Text passage
Cet essai d'Octavio Paz trainait dans ma PAL depuis des plombes. J'ai profité du challenge d' Ingannmic et Goran pour le sortir. Il traite du Mexique et des mexicains, du développement et de l'histoire de ce pays et surtout de ses hommes, de leur identité. Il revient sur les aspects pré-coloniaux avec l'empire aztèque mais aussi sur le suicide de cette civilisation et les crimes et apports des conquistadors, sur la Révolution et Zapata. Il s'interroge aussi sur la place du Mexique dans le monde, comme pays "en développement"... Ecrit en 1950, il a été complété par la Critique de la pyramide en 1970 suite à l'écrasement, dans le sang, de la révolte estudiantine de 1968. Là, c'est assez étonnant de lire combien il s'inspire des formes des pays pour tirer des conclusions les modes de fonctionnement ou de domination.
Ouvrage intéressant, à la langue agréable, mais qui nécessiterait d'avoir plus de connaissance sur le Mexique pour permettre un regard critique !
"Tous, tant que nous sommes, nous avons, à un certain moment, découvert notre existence comme quelque chose de singulier, d'intransférable, de précieux. Presque toujours, cette révélation se situe dans l'adolescence. La découverte de nous-mêmes, c'est tout à coup de nous savoir seuls ; entre le monde et nous s'élève soudain une barrière impalpable et transparente : celle de notre conscience. Il est certain que, dès notre naissance, nous nous sentons seuls ; mais les enfants et les adultes ont la possibilité de transcender leur solitude, de s'oublier eux-mêmes, par le jeu ou le travail. L'adolescent, lui, vacillant entre l'enfance et la jeunesse, reste interdit un temps devant l'infinie richesse du monde. L'adolescent s'effraie d'être. Puis, au saisissement succède la réflexion : penché sur le fleuve de sa conscience, il se demande si ce visage qui affleure lentement du fond, déformé par l'eau, est bien le sien. La singularité d'être - pure sensation chez l'enfant - se transforme en un problème et une interrogation, en une conscience qui interroge. Il se passe quelque chose de semblable avec les peuples en crise de croissance. Leur être se manifeste comme une interrogation : qui sommes-nous, et comment réaliserons-nous ce que nous sommes ? Très souvent, les réponses que nous donnons à ces questions sont démenties par l'histoire, peut-être parce que ce qu'on nomme "le génie des peuples" n'est qu'un ensemble de réactions dans une situation donnée ; il suffit que se modifient les circonstances, et les réponses varieront, et avec elles le caractère national qui se prétendait immuable"
"Cette mexicanité - goût nonchalant et heureux de l'ornement, négligence, passion et réserve - flotte dans l'air. Et si je dis qu'elle flotte, c'est parce qu'en vérité elle ne se mêle ni ne se fond avec l'autre monde, le monde américain, fait de précision et d'efficacité. Elle flotte mais ne s'oppose pas ; elle se balance au gré du vent, parfois déchirée comme un nuage, parfois dressée comme une fusée qui part. Elle se traine, ondule, se détend, se contracte, dort ou songe, belle guenille. Elle flotte : elle n'en finit d'être, elle n'en finit de disparaitre"

Data
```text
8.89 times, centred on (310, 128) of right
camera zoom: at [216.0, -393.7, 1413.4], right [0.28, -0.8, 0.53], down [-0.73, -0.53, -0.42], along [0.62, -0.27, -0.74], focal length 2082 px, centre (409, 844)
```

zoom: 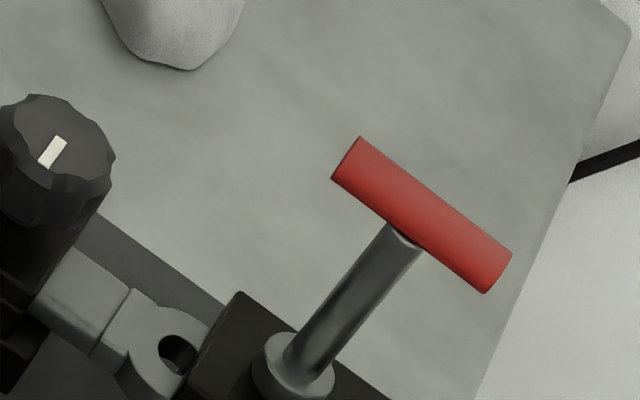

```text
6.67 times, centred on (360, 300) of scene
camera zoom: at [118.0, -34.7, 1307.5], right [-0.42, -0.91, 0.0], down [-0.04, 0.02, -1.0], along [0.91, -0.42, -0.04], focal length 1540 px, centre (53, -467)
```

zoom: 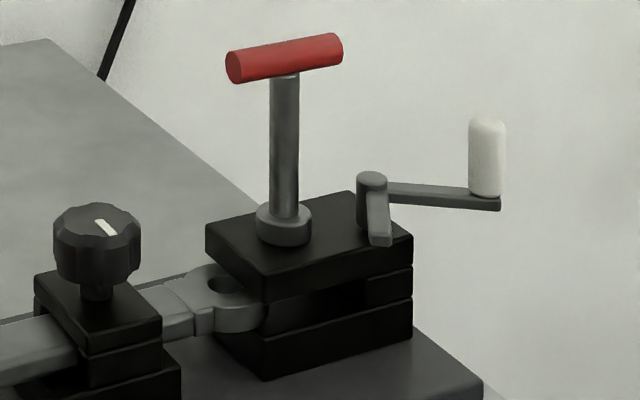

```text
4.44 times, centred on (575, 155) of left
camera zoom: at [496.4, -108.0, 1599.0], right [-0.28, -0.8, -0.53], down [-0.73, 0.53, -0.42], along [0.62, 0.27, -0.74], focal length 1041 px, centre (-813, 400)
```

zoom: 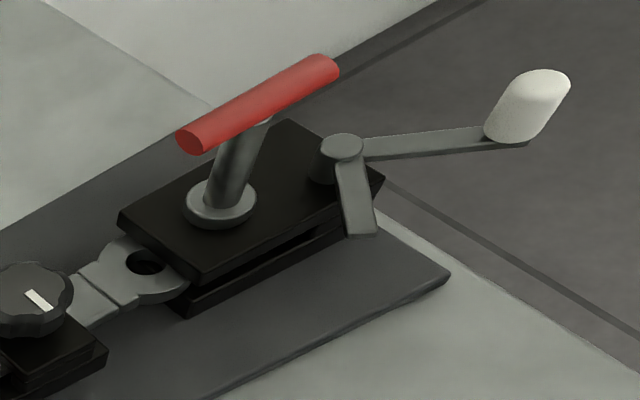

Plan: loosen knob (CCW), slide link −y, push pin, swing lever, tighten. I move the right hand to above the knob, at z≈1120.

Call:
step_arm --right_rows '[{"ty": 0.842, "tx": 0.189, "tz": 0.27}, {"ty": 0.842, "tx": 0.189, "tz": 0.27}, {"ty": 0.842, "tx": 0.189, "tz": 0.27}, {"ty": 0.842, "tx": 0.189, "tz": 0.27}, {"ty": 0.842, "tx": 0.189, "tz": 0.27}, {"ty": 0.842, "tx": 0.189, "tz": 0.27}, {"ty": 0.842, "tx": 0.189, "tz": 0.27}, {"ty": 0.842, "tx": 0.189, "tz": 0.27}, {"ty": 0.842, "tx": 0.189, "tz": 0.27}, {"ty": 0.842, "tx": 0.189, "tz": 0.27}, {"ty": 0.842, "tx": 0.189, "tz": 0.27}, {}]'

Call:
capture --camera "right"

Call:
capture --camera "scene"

Given instruction
Extend the text passage, starting right after its last sentence.

Result
"Les Mexicains [...] Par leur dandysme grotesque et leur conduite anarchique, ils ont souligné non pas tant l'injustice et l'incapacité d'une société qui n'a pas réussi à les assimiler, que leur volonté personnelle de continuer à être distincts"
"Notre pauvreté peut se mesurer au nombre et à la somptuosité des fêtes populaires. Les pays riches en ont peu : ils n'en ont ni le temps ni le goût. Elles ne sont pas nécessaires : les gens ont d'autres choses à faire, et quand ils se divertissent, ils le font par petits groupes. Les masses modernes sont des conglomérats de solitaires. Dans les grandes occasions, à Paris ou à New York, quand le public se rassemble sur les places ou les stades, l'absence du peuple est remarquable : on voit des couples et des groupes, jamais une communauté vivante dans laquelle la personne humaine se dissout et trouve son salut en même temps. Mais un pauvre Mexicain, comment pourrait-il vivre sans ces deux ou trois fêtes annuelles, qui compensent sa détresse et sa misère ? Les fêtes sont notre unique luxe"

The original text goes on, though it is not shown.